その後は名護市の総務部長、収入役、昨年まで教育長をつとめてきた人。来年に予定されている市長選出馬の意思表明(上掲記事)のニュース。草の根からの取り組みで頑張ってほしい!
ところで、上掲・黄丹青メールのように、いよいよ上海・社区教育調査が始まりました。昨年末に産声をあげた「中国生涯学習研究フォーラム」による初めての調査活動。すでに黄さん(副代表)・上田孝典(事務局長)のお二人は現地へ入りました。調査参加メンバーは7名。本調査の主要スケジュールは次の通り。ぶんじんは15日出発です。
3月15日(日)上海着 宿泊:閘北区「中悦苑景賓館」021-56618518
16日(月)閘北区調査(1)、行健職業学院(社区大学)訪問
17日(火)閘北区調査(2)、街道・居民委員会など、社区学校訪問
18日(水)午前/上海遠程教育集団(元電視大)、午後/普陀区・街道
19日(木)午前/浦東新区・街道、午後/徐匯区・街道へ
20日(金)紹興へ(小旅行・予定)
21日(土)帰国
呉遵民さん、羅李争さんなど上海の皆さんにお世話になると思います。どうぞよろしくお願いします。
★お尋ね:「風」の着信は順調でしょうか? 欠号あればご一報下さい。
2181号【2009年3月11日】
★<韓民さん来日>
風2173号収録のメール、風2176号「生涯学習政策国際フォーラム」等に紹介したように、北京から韓民さんが10日夜に来日。韓民さんの都合に合わせて、12日夜6時から渋谷「ロゴスキー」にて、東アジア第14号編集(小)委員会ならびに韓民さん歓迎会を企画(上掲)しました。在京編集委員会の皆さん、ご都合をつけてご参集下さい。
韓民さんが登壇する「生涯学習政策国際フォーラム」(国立教育政策研究所主催)のテーマは、「東アジアの生涯学習政策―日本・中国・韓国を比較する」(3月13日午後1時半〜4時、会場は「学術総合センター」中会議場(東京都千代田区一ツ橋2-1-2
学術総合センター2階)です。なお同フォーラム・3月11日のテーマは、「生涯学習概念のEFA(Education
for All)への応用について」、12日は「識字教育と国際成人教育会議」、いずれも同時通訳つき、だそうです。ご参加の方で、感想など「風」に寄せていただけると有り難い。
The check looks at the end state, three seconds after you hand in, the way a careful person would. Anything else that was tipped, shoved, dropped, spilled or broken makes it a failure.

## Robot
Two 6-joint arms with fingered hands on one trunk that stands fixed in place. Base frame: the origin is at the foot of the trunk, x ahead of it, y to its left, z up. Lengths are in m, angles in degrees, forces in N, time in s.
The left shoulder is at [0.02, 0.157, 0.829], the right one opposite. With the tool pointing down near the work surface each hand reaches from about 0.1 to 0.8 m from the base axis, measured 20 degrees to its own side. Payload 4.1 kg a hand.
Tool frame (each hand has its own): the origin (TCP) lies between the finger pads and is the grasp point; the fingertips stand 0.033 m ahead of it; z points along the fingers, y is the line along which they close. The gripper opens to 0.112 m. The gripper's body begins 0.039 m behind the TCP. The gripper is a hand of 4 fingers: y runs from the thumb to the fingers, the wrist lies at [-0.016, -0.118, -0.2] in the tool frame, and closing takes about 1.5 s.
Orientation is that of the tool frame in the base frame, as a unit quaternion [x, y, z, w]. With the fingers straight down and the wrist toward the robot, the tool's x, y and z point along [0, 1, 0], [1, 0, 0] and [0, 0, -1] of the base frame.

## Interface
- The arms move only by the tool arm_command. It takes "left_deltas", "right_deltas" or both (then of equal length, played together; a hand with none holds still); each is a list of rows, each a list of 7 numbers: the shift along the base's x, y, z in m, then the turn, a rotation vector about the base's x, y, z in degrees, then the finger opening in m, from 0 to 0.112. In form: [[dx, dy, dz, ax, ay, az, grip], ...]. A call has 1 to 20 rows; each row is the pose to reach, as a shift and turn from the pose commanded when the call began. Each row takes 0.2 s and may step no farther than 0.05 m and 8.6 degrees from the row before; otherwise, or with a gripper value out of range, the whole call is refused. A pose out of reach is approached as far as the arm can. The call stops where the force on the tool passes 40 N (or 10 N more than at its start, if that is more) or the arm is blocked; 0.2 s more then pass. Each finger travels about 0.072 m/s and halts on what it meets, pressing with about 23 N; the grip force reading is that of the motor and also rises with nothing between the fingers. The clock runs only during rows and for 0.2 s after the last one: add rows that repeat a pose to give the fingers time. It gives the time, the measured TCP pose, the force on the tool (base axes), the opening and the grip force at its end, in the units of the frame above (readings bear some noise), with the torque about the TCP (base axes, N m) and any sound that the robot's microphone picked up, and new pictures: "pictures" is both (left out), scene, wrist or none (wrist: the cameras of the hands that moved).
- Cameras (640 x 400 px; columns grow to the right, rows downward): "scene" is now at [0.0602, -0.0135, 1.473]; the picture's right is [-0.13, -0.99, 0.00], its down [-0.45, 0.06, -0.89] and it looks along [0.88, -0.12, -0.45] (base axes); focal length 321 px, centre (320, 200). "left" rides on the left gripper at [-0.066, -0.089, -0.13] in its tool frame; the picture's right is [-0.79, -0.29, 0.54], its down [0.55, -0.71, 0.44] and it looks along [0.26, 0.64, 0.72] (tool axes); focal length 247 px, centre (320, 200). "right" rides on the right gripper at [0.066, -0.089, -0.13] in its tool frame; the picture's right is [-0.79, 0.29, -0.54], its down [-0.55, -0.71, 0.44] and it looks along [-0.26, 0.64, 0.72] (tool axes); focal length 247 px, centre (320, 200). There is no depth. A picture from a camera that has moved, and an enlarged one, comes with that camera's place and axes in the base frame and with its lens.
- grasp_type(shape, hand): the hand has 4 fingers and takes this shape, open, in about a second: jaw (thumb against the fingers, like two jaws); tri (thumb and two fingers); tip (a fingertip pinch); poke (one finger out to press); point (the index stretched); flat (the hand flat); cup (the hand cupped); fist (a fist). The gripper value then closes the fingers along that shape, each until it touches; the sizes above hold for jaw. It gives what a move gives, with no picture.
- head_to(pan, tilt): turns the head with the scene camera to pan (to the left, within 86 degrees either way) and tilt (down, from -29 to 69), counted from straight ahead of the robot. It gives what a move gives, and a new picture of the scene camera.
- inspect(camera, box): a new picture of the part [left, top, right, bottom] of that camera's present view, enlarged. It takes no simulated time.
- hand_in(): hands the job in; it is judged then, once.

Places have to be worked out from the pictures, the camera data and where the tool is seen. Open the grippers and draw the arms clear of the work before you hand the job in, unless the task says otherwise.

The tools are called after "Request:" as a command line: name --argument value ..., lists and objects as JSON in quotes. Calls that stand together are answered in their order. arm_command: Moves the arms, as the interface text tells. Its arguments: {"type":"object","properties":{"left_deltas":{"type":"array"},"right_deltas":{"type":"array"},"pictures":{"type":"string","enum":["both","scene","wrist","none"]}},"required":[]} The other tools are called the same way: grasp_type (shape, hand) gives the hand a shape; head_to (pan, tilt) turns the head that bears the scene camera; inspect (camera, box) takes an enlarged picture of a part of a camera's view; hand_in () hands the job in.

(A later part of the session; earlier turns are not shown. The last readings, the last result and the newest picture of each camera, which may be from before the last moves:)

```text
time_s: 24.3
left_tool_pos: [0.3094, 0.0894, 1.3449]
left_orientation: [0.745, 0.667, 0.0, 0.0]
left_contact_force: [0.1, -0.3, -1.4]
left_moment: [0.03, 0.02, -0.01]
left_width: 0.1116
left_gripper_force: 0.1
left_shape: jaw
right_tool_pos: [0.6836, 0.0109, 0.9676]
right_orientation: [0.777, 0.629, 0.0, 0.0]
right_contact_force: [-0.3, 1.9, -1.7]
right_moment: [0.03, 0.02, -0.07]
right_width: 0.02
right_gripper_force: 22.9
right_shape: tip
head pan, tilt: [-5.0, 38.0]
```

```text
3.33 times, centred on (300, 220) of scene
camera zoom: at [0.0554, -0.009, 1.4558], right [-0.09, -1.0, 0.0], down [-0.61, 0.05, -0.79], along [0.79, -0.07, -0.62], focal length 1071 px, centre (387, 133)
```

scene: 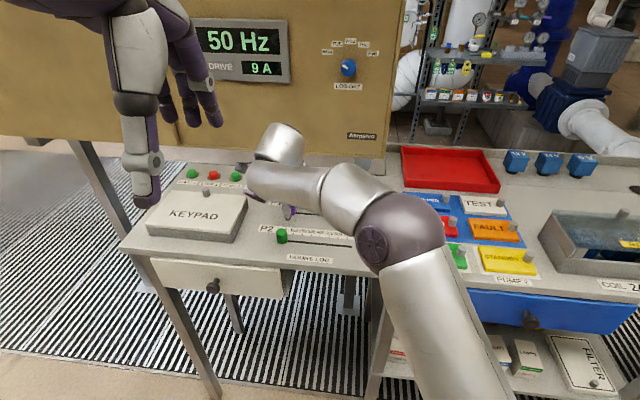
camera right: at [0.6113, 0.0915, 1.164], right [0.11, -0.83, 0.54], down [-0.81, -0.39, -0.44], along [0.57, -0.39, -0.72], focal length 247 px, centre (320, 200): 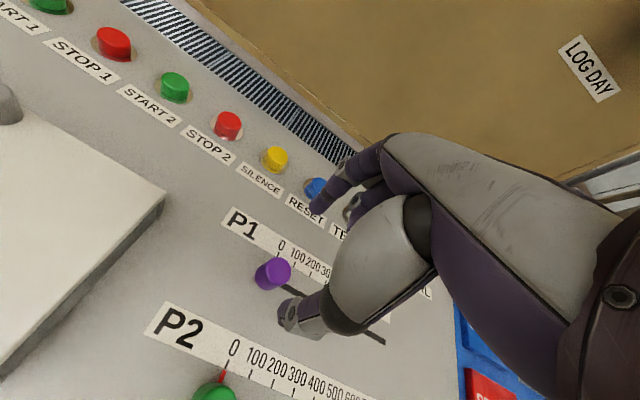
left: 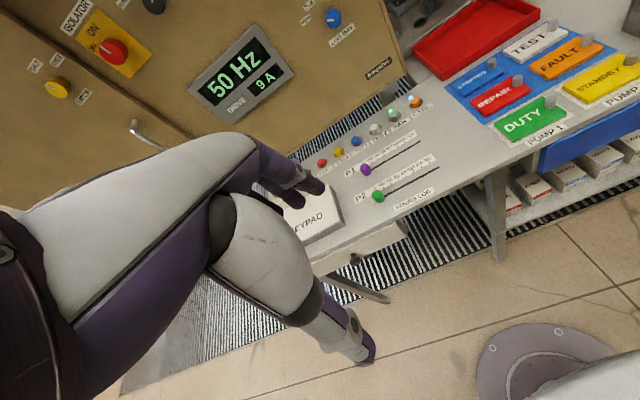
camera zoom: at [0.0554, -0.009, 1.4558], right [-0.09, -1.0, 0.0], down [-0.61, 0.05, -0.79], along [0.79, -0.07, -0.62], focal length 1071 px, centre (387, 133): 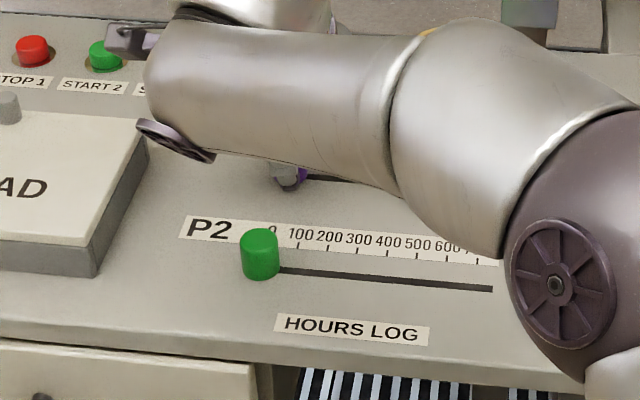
いま私たち「中国生涯学習研究フオォーラム」のメンバーは、3月15日〜21日予定の上海・社区教育調査の直前。8日の打合せをへて、すでに一部メンバーは中国に入りました。一方に来日あり、他方で訪中の動き。他の仕事とも錯綜して(花粉のなか)慌ただしい毎日。
沖縄では今晩(10日)の各紙(夕刊)が、来年2月の名護市長選に稲嶺進さん(前教育長)が「出馬する意思を固めた」ことを伝えています。「進さんをぜひ!」という動きがあることは聞いていましたが、決断された様子。時代が動き始めている予感。
2180号【2009年3月9日】
★<第150回研究会に向けて>
月はめぐって、明日はもう3月10日(東京大空襲・1945年)です。毎週の講義やゼミを担当していたころは、週単位でものを考えていましたが、いま月ごとのスケジュールで動いていく習性となりました。
3月となって、7日〜8日は濃密なスケジュール。2日間で韓国生涯学習研究フォーラム(韓国向け出版の編集会議)、TOAFAEC
年報第14号編集委員会、続いて中国研究フォーラム(上海・社区教育調査に向けての学習会)が相次いで開かれました。
7日の韓国研究会に出席した李正連さん(名古屋大学)は、8日も引き続いて参加。さきほど当日の写真に添そえて次のメール。「…今回は東アジア社会教育研究第14号編集及び中国生涯学習研究会にも参加し充実した2日間でした。小林先生とは2日間で計4回の飲み会をご一緒させていただきました…」と。確かに4回。加えて、帰ってみたら、烟台の張林新さんが来訪していて5回目! さすがに疲れて、もう飲めませんでした。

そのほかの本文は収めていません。